|First of all, a thorough sweeping|
|Unhappy herb garden|
The climate of the City of Light is milder than it should be at this latitude (the same as Labrador). It’s semi-oceanic, the Atlantic being just 125 miles down the Seine River, so although Paris does have four seasons, plants can still over-winter outdoors. Occasionally I’ll fall in love with a climatically unsuitable plant, such as the luxuriant white Stephanotis floribunda that I planted in the ground, not knowing it was a semi-tropical jasmine from Madagascar. It froze to death in the harshest winter Paris had known in decades. But all in all, the survival rate among my perennials is good.
|Pierre de Ronsard|
All this needs tending when I arrive, but it’s there waiting faithfully in any season.

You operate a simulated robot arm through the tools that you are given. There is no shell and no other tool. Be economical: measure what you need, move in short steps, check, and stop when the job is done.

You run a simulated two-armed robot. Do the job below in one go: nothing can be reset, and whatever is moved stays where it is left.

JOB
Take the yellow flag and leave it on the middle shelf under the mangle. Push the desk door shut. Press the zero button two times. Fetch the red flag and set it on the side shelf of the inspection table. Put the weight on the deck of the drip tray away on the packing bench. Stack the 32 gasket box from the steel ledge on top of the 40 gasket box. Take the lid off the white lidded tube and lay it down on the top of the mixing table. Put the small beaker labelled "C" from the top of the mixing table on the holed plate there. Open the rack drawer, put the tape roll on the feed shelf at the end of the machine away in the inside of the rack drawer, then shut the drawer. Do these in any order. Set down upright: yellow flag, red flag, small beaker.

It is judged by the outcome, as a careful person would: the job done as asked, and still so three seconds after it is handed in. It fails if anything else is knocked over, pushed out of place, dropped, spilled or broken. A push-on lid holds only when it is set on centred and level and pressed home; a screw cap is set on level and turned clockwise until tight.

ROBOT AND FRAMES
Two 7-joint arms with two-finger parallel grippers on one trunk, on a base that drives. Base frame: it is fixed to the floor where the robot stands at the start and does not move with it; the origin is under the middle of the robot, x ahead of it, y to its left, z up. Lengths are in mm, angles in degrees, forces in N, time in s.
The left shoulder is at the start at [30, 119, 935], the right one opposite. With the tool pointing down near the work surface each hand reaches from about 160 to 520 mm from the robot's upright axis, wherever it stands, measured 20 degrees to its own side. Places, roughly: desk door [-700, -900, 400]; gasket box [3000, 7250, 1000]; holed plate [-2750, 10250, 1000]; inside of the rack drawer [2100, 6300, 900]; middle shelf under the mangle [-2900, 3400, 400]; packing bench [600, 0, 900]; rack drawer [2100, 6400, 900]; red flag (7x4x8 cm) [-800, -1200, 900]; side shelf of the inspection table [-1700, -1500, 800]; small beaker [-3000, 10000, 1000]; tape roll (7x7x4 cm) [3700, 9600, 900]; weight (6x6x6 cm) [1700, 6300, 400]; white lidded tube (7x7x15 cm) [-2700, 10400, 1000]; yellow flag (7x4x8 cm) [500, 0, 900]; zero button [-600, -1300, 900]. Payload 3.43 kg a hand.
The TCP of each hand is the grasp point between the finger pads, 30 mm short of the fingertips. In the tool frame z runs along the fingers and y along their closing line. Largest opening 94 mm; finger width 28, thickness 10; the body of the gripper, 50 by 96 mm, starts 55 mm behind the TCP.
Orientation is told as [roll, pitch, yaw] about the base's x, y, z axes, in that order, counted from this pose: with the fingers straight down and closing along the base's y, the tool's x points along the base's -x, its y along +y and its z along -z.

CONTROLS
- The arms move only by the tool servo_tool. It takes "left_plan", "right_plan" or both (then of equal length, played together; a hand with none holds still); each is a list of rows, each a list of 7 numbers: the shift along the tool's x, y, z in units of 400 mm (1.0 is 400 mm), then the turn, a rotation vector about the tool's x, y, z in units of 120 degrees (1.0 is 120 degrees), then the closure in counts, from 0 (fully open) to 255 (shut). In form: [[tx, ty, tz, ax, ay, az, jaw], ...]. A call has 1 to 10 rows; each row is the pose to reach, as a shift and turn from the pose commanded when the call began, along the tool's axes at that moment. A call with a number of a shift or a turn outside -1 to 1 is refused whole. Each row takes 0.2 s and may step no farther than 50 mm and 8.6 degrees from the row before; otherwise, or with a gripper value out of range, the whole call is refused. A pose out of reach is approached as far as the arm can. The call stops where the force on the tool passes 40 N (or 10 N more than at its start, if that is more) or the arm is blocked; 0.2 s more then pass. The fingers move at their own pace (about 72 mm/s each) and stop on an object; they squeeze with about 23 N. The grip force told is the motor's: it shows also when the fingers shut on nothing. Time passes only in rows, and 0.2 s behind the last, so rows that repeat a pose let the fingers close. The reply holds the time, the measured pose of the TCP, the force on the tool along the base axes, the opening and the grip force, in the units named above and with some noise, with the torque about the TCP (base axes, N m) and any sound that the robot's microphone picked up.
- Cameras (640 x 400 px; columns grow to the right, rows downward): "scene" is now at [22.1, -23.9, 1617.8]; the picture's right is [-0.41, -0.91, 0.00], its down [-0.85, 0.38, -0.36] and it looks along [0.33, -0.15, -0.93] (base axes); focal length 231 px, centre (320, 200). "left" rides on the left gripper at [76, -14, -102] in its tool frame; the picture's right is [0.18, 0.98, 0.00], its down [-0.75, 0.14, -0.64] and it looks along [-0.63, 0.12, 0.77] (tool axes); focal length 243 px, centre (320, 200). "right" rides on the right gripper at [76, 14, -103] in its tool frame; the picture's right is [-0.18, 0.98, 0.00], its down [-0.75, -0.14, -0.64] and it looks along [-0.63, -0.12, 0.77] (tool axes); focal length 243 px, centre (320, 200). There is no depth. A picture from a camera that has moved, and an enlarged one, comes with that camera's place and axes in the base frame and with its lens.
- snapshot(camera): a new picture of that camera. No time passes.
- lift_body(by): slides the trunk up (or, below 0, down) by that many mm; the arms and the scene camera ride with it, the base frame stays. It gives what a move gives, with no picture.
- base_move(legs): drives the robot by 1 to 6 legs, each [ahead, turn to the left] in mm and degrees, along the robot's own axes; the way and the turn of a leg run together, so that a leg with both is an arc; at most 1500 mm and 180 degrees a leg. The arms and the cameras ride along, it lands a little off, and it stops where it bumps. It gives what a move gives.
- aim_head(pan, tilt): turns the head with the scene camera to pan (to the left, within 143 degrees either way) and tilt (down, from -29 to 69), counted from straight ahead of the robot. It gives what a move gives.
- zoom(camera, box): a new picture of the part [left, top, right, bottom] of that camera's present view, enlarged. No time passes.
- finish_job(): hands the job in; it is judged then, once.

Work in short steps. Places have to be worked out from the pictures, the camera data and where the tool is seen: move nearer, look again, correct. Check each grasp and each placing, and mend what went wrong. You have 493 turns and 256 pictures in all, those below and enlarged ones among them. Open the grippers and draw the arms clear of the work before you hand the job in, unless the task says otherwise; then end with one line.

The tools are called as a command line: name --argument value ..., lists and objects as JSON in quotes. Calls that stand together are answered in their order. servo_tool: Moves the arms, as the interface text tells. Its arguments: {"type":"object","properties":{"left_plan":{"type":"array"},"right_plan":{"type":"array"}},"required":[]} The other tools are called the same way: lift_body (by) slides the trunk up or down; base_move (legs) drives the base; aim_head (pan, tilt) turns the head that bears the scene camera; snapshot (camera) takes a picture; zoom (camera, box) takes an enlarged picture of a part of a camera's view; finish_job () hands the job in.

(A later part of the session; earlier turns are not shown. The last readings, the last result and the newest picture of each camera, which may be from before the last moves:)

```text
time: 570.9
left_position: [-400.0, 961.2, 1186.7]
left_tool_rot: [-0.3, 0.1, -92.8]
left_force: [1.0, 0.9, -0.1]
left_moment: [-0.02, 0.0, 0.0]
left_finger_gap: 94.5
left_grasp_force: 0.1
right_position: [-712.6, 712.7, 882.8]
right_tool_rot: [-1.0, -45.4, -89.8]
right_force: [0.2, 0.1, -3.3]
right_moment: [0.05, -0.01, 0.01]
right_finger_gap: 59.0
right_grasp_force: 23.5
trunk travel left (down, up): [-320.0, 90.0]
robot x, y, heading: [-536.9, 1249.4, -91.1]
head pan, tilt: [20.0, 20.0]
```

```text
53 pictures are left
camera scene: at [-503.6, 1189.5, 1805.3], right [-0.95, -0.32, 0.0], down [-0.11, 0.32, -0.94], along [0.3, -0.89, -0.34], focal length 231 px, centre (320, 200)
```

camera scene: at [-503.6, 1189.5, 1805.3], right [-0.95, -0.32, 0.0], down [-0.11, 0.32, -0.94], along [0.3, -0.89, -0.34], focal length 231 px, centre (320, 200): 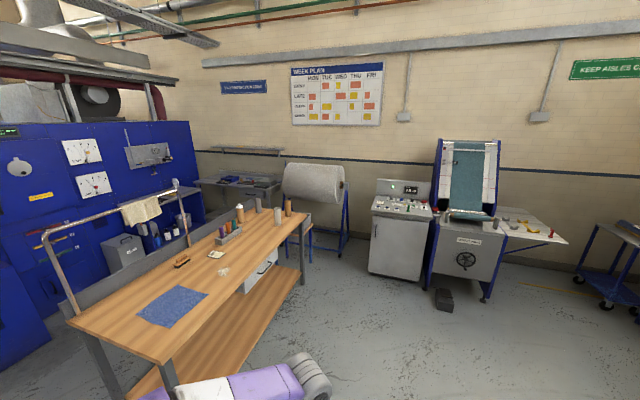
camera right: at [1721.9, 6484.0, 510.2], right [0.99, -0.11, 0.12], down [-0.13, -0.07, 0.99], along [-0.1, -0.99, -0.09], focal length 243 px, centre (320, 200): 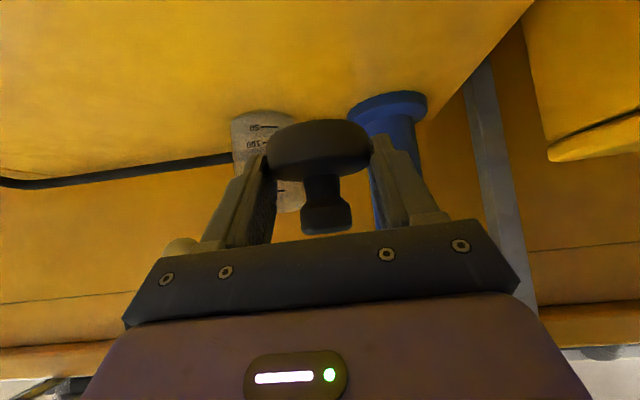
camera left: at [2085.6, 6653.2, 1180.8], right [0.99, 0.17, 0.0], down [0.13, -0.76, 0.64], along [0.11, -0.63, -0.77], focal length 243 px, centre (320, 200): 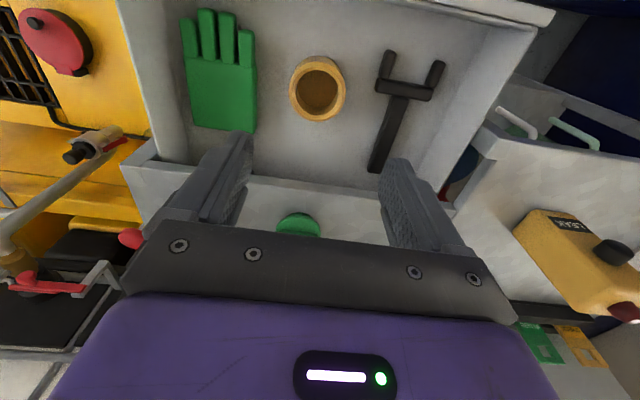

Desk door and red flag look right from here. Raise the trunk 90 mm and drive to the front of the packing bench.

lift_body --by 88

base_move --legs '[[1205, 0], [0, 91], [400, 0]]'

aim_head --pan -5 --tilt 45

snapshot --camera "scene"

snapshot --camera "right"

But for anything a bit more exotic, you need to cart yourself across town to Truffaut Nurseries. The trip entails two different Métro lines, but with a good book that goes by fast. The problem comes in bringing home the booty.
This time, I went there to buy some hostas for the Very Dark Place at the foot of the cherry laurel where a maidenhair fern seems to enjoy it, and also a blueberry bush to keep the blackberry company. Unfortunately for me, I’m rarely in Paris when the berries appear, but that may be one reason the merle chanteur has elected residence in our courtyard. One year he, or a relative, stole my cherry tomatoes just before they were ripe, leaving behind only the inedible green stem for me.

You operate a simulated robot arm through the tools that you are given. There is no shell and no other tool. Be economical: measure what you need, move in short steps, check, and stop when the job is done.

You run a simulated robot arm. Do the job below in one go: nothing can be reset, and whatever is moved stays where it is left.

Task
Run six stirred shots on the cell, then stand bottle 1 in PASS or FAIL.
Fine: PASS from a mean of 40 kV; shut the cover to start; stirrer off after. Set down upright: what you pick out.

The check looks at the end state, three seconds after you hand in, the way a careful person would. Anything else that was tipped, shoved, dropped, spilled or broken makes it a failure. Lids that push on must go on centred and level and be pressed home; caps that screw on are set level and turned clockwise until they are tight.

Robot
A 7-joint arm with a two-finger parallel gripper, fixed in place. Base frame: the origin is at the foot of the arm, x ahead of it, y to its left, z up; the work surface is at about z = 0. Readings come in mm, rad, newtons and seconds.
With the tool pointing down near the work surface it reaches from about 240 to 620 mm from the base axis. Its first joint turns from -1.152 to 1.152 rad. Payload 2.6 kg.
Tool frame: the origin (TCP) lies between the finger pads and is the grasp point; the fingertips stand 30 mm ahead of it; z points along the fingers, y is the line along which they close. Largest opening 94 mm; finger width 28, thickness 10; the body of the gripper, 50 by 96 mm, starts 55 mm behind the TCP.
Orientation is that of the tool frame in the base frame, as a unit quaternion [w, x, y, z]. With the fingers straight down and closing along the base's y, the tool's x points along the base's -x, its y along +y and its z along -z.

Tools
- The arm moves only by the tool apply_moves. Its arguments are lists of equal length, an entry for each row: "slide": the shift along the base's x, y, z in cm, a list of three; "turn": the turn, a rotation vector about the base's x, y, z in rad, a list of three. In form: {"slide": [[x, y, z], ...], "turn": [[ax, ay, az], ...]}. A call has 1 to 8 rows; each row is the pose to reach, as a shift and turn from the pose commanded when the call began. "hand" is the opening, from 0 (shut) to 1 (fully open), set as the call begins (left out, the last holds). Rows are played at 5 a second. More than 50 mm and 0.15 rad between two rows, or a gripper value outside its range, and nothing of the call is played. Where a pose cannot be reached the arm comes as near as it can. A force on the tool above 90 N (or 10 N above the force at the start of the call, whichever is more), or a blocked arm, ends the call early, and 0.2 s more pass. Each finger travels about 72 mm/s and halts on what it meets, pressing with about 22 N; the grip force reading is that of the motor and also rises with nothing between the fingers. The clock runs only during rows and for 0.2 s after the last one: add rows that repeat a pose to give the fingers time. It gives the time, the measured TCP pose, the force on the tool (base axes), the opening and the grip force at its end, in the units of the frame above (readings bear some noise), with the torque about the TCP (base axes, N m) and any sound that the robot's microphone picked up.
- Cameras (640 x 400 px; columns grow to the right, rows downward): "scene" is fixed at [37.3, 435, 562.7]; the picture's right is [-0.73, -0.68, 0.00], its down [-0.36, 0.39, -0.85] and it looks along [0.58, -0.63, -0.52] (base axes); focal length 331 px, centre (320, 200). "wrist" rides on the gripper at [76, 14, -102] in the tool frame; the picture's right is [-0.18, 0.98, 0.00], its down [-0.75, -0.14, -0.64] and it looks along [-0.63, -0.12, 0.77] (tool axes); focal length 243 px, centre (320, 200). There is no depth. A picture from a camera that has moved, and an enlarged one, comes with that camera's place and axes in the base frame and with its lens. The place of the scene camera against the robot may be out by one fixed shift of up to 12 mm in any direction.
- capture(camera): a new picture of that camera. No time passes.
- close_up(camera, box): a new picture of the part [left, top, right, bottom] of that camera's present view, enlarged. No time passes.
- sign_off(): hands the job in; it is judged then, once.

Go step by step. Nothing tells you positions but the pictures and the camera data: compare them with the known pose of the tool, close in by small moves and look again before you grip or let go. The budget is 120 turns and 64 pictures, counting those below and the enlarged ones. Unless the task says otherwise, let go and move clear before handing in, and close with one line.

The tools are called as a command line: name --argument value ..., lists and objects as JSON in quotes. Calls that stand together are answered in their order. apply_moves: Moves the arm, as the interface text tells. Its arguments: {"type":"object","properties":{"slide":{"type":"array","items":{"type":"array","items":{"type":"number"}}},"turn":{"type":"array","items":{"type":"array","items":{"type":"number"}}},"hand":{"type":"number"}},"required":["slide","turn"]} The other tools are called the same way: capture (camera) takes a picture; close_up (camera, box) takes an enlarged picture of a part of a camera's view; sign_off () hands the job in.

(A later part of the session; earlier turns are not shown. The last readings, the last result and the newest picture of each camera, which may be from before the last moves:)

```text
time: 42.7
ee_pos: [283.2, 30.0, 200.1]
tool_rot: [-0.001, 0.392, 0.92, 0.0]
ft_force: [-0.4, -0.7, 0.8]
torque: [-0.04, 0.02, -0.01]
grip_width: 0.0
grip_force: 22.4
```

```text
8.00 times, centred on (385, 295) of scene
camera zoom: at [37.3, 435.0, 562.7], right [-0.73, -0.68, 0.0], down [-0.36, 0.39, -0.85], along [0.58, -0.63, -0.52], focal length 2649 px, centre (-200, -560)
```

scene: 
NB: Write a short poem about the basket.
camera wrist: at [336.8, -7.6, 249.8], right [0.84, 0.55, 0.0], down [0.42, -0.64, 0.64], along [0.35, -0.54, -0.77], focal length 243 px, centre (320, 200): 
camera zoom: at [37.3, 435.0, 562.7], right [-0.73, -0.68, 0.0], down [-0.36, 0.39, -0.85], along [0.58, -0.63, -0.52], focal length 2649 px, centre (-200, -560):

Juggling my purchases, I set off across the bridge toward the Métro station. Just then a free taxi pulled up and I flagged him down. It’s a fair distance to my house and the driver and I got to talking. Turns out he’s a gardener and was hoping, as I crossed in front of his cab, that I would motion to him. We traded gardening secrets, him telling me about stables near his house in the far suburbs where he goes for horse manure... and did I want any. (Strange things happen in Paris taxis!)
|Herb garden by the door|
|Thyme in flower|
And then there are the herbs that need to be replaced every year. Basil, of course - without which I wouldn’t know how to cook. And parsley, which is a bit of a finicky, whining plant, but again necessary for French cooking. Not to mention thyme, also a Mediterranean plant but less robust than its compatriot, rosemary. This year I’ve planted some chive in a bigger planter, hoping it’ll stay around or pop back up in the spring, like my chive does in Michigan. Same with the sage, but maybe I should have put it in a bigger pot if I want it to persevere.